• **What the task requires**
Only the pictures are omitted; repeat all other data exactly.

• **Data shown**
......

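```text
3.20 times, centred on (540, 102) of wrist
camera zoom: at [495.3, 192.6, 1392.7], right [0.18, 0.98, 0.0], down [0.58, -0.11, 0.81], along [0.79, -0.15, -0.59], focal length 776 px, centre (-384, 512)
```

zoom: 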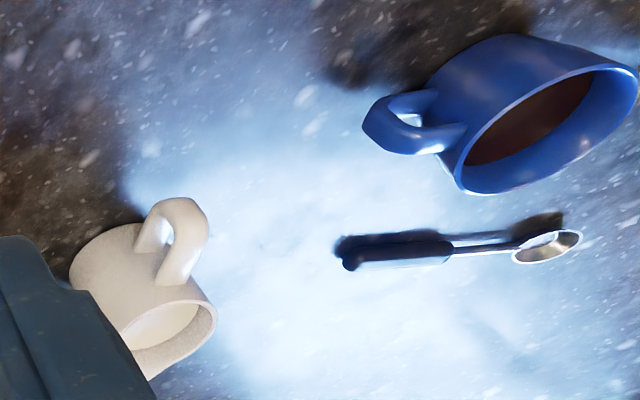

......

• **Problem solution**
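```text
3.20 times, centred on (540, 102) of wrist
camera zoom: at [495.3, 192.6, 1392.7], right [0.18, 0.98, 0.0], down [0.58, -0.11, 0.81], along [0.79, -0.15, -0.59], focal length 776 px, centre (-384, 512)
```

zoom: 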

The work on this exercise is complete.